- [Objective 1]: Take the supplied passage and repeat only what runs from "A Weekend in" through "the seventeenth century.".
- [Objective 2]: I need the supplied passage continued from the place where it stops.
== Supplied passage
Beach season and long lazy days have arrived! In anticipation of future family road trips and days spent sea side, we asked some familiar names to share their favorite summer literary picks.
Patsy Herrington, director of the W.H. Stark House in Orange
Gone With The Wind by Margaret Mitchell.
Loving Frank by Nancy Horan -- "Horan's first novel - a fictional story based on the lives of architect Frank Lloyd Wright and Mamah Borthwick Cheney."
Welcome to the Departure Lounge: Adventures in Mothering Mother by Meg Federico. "A timely story about the last years of a parent's life."
Nine Lives: Death and Life in New Orleans by Dan Baum. "Excellent account of lives before and after Katrina in New Orleans."
A Weekend in September by John Edward Weems. "First published in late 1950s, the story of the 1900 Storm in Galveston."
David Sorrells, associate professor of English at Lamar State College-Port Arthur
The Iliad and The Odyssey by Homer.
American Gods by Neil Gaiman. Following the tragic death of his wife and best friend, Shadow meets and starts a relationship with Mr. Wednesday, a trickster and a con. In the end, it will be up to Shadow to find his way out of the dark to redemption.
Gods Behaving Badly by Marie Phillips. An entertaining novel set in North London, where the Greek gods have been living in obscurity since the seventeenth century.
Just After Sunset by Stephen King. Call it dusk, call it twilight, it's a time when human intercourse takes on an unnatural cast, when nothing is quite as it appears, when the imagination begins to reach for shadows as they dissipate to darkness and living daylight can be scared right out of you.
-"Harry Potter and the Half-Blood Prince" by J.K. Rowling
"Now, I'm rereading 'Harry Potter and the Half-Blood Prince' before the movie comes out! This new installment presents parents and kids with yet another opportunity to read and enjoy a well-crafted story together, both in print and on the screen."
Carol Boettcher, education coordinator at the Museum of the Gulf Coast in Port Arthur
-"Shopaholic" series by Sophie Kinsella.
"They are light, funny and easy to read - in my mind they are the perfect weekend at the beach kind of book. Plus, the movie 'Confessions of a Shopaholic' comes out on DVD in June.
====
== Dataset entries
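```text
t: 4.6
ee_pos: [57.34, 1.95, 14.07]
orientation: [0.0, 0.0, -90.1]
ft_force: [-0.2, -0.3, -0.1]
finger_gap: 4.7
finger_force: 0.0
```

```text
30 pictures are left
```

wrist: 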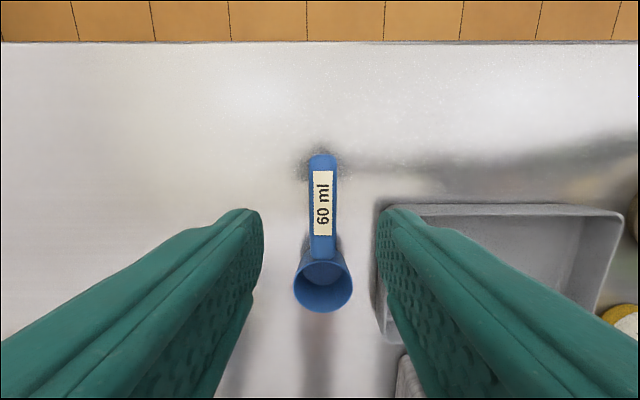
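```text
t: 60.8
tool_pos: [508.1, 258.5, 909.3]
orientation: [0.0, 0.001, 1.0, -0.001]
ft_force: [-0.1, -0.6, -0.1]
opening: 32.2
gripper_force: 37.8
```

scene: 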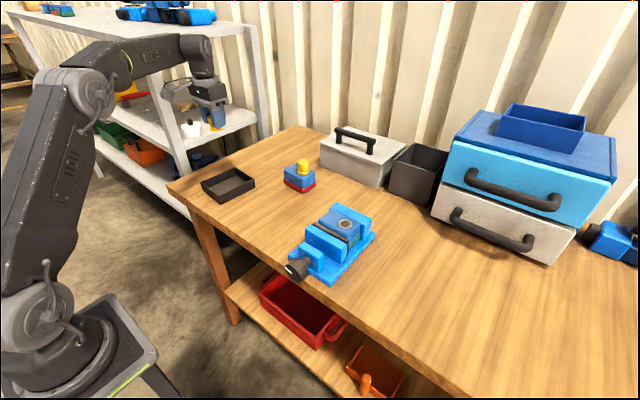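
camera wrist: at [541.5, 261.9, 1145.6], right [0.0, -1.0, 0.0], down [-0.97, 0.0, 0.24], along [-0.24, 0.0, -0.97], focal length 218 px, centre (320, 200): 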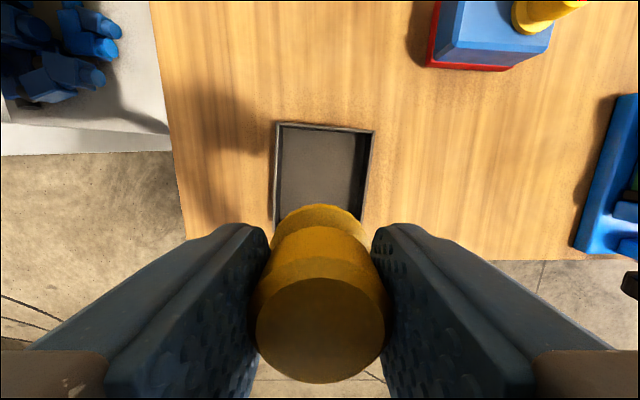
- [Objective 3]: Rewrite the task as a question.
====
- [Task result 1]:
A Weekend in September by John Edward Weems. "First published in late 1950s, the story of the 1900 Storm in Galveston."
David Sorrells, associate professor of English at Lamar State College-Port Arthur
The Iliad and The Odyssey by Homer.
American Gods by Neil Gaiman. Following the tragic death of his wife and best friend, Shadow meets and starts a relationship with Mr. Wednesday, a trickster and a con. In the end, it will be up to Shadow to find his way out of the dark to redemption.
Gods Behaving Badly by Marie Phillips. An entertaining novel set in North London, where the Greek gods have been living in obscurity since the seventeenth century.

- [Task result 2]:
-"Secret Life of Bees" by Sue Monk Kidd. "Bees" was Boettcher's favorite summer read of 2008.
-"Always Looking Up" By Michael J. Fox.
Fox's autobiography is on Boettcher's list for this summer.
-"Outliers" by Malcom Gladwell.
Boettcher, who describes herself as an avid reader, said she wants to catch up with Gladwell's lasted book this summer. "I read Gladwell's 'Blink' and 'Tipping Point' last summer/fall and loved them both."
Molli Hall, Marion and Ed Hughes Public Library in Nederland
- "Spiderwick Chronicles" by Holly Black and Tony DiTerlizzi
"For the younger grade schooler we suggest 'The Spiderwick Chronicles,' the Judy Moody series and the Stink series (he is Judy Moody's brother and is just right for boys)."
- "Harry Potter and the Half-Blood Prince" by J.K. Rowling.
"For middle school students we suggest the Harry Potter series and the Eragon series. But for some of the kids who would be less likely to read, there is a wide range of graphic novels that are popular and fun to read."
-"Pride and Prejudice and Zombies" by Jane Austen Seth Grahame-Smith
"High schoolers are now moving into the adult fiction and even some of the classic titles to get ready for school. But for the ones that are not really sure. a new title has come out called 'Pride and Prejudice and Zombies'. And yes, there are zombies in it as it follows the classic story."
- "Last Cato" by Matilde Asensi.
"Last Cato" blends Christian scholarship with a thrilling adventure into Vera Cruz as holy relics begin disappearing from the Vatican.
- "Promises in Death" by J.D. Robb.
A fictional investigation into the death of a New York City cop who was gunned down with her own weapon just steps from her home.
Cindy Giglio, Barnes & Noble Booksellers in Beaumont
"Katherine" by Anya Seaton.
"It's a classic romance novel that tells the true story of a love affair during the War of the Roses. It was my mother's favorite. I read it after she passed away and now my daughter loves it."
Patsy Gage, Beaumont Public Library
"Michelle," by Liza Mundy
"It's a great biography that tells you about our First Lady, where she came from, and why she has the views that she has."
Brook Doss, Orange Community Players
"Wicked" by Gregory McGuire.
"Is a great Broadway musical based on the book. It is the story of the Wicked Witch of the West and Glinda the Good witch- BEFORE Dorothy and company make it into Oz. A LOT of fun!"
Marquelia Hartman, Beaumont Public Library
The Long Fall by Walter Mosley. It's a redemption story and murder mystery wrapped into one as the protagonist tries to solve a crime while making up for his past mistakes. "It makes you want to keep reading it - you can't put it down."
Shannon Harris, director of the Museum of the Gulf Coast
I have so many favs but here are a few:
"Jackdaws" by Ken Follett.
"A nail-biting novel."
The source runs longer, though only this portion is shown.